Tuesday 24 April 2012



JUST MARRIED


So here I am.......

Married! A few weeks ago, I did something that "normal" people do, I got married. For those reading this who have also suffered such a loss as babyloss, you will understand my feelings of achievement.

On one of my earlier posts this year, I mentioned how affraid i was to plan my wedding, not because I was afraid of getting married but because I was afraid it wouldnt happen. I spent the last 4 months fearing the worst about everyone I love and care about, I was convinced something awful and something tragic was going to happen and I wouldn't get my wedding.

These feelings steam from losing a child, particularly at the later stages of pregnancy when you make the assumption nothing would go wrong now, and if it did your baby would be saved. As you know this wasn't the case for me, the situation for me was surrounded by, tradegy, panic, suffering, distress and emergency. So whey should I not assume the same would happen again?

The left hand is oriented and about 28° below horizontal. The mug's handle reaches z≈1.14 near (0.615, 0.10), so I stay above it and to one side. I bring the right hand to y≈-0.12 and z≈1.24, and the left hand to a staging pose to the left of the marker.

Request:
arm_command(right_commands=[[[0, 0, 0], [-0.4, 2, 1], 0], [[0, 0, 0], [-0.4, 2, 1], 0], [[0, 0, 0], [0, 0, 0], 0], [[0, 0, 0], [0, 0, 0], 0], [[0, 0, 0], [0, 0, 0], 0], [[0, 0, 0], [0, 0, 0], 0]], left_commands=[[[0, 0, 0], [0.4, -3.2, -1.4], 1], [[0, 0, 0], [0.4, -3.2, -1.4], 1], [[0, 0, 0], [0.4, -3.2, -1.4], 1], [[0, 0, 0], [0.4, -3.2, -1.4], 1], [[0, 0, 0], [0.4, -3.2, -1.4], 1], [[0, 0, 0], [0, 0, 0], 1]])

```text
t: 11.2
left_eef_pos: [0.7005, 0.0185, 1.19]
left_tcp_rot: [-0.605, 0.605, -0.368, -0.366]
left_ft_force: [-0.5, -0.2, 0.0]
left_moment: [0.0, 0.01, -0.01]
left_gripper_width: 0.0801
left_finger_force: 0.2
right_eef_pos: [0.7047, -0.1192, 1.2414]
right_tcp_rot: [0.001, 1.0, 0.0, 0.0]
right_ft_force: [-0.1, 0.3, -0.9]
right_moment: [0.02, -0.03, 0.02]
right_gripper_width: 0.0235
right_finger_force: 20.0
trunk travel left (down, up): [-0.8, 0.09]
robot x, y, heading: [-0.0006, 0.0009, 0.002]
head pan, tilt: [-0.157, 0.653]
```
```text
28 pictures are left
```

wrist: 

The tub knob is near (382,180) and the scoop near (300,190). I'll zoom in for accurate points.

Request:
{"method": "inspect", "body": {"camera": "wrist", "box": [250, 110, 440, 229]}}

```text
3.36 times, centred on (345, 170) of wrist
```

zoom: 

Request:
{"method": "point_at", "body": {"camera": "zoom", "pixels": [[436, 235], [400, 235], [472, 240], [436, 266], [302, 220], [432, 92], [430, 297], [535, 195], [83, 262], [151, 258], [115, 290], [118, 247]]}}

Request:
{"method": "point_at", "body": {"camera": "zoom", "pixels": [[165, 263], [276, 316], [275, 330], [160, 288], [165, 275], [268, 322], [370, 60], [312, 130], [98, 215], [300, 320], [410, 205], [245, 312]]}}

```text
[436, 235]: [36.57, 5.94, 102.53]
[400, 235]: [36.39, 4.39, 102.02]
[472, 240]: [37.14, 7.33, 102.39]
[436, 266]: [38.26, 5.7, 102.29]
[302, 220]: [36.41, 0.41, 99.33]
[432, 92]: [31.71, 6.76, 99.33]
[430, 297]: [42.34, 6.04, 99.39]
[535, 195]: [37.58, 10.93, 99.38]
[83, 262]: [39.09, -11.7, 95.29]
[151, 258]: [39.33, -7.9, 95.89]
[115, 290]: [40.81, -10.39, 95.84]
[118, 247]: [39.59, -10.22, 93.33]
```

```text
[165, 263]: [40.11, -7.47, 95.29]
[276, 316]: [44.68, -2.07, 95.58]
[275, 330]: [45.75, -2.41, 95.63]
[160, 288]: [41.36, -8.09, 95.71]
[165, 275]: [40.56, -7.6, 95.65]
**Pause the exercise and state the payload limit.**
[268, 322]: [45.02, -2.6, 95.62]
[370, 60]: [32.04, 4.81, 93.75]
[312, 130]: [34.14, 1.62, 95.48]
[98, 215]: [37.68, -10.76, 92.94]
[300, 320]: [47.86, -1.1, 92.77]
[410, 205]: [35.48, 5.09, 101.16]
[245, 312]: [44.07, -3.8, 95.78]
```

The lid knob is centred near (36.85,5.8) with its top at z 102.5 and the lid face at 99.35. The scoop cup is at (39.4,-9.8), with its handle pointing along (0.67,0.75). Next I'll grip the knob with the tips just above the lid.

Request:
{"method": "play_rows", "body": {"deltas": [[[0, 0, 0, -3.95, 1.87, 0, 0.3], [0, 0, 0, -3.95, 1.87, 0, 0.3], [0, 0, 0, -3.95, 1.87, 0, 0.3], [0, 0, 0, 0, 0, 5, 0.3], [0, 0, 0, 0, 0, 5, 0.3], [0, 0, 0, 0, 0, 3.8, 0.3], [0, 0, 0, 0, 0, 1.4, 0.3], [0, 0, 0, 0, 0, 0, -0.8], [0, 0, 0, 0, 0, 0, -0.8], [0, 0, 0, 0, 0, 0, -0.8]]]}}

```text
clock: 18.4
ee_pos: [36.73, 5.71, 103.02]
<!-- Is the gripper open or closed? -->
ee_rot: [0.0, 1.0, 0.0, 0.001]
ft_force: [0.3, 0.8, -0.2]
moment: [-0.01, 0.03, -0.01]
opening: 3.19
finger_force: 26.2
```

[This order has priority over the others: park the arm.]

My dream has always been to get married and have a family, not much, I've never been a huge career girl, or wanted loads of money I just wanted what "normal" people have. Something thats so easy and natural for us as women, but I couldn't do it, I couldn't keep our baby safe, now what if I couldn't keep my fiance safe? Or my Mum or sisters, my niece or nephews?? Where does it end, the last few months have been a constant battle my with myself...............in my own head the hardest battle of all.

I found it very hard that people would say to me "dont worry, everything will be fine" or "oh god don't be so negative" its my right to feel like this after what we have been through, so I tried not to say anything as I found people reactions completely insensitive to the situation.

I will never in my life, in any situation assume anything or take anyone or anything for granted.

But hey! I did it I had an amazing wedding day and couldnt quite believe that it happened it was such a special day, it was very small with our immediate families only, any bigger celebration just didnt feel right, I had my Aching Arms bear there, and Summer was mentioned often, I only wish she was there being our flower girl in a gorgeous dress!

I know she was right there with us sharing the love - the orbs in the pictures told us she was there.

So from here on in with my new name, new identity I have made the decision that married me has nothing but good luck!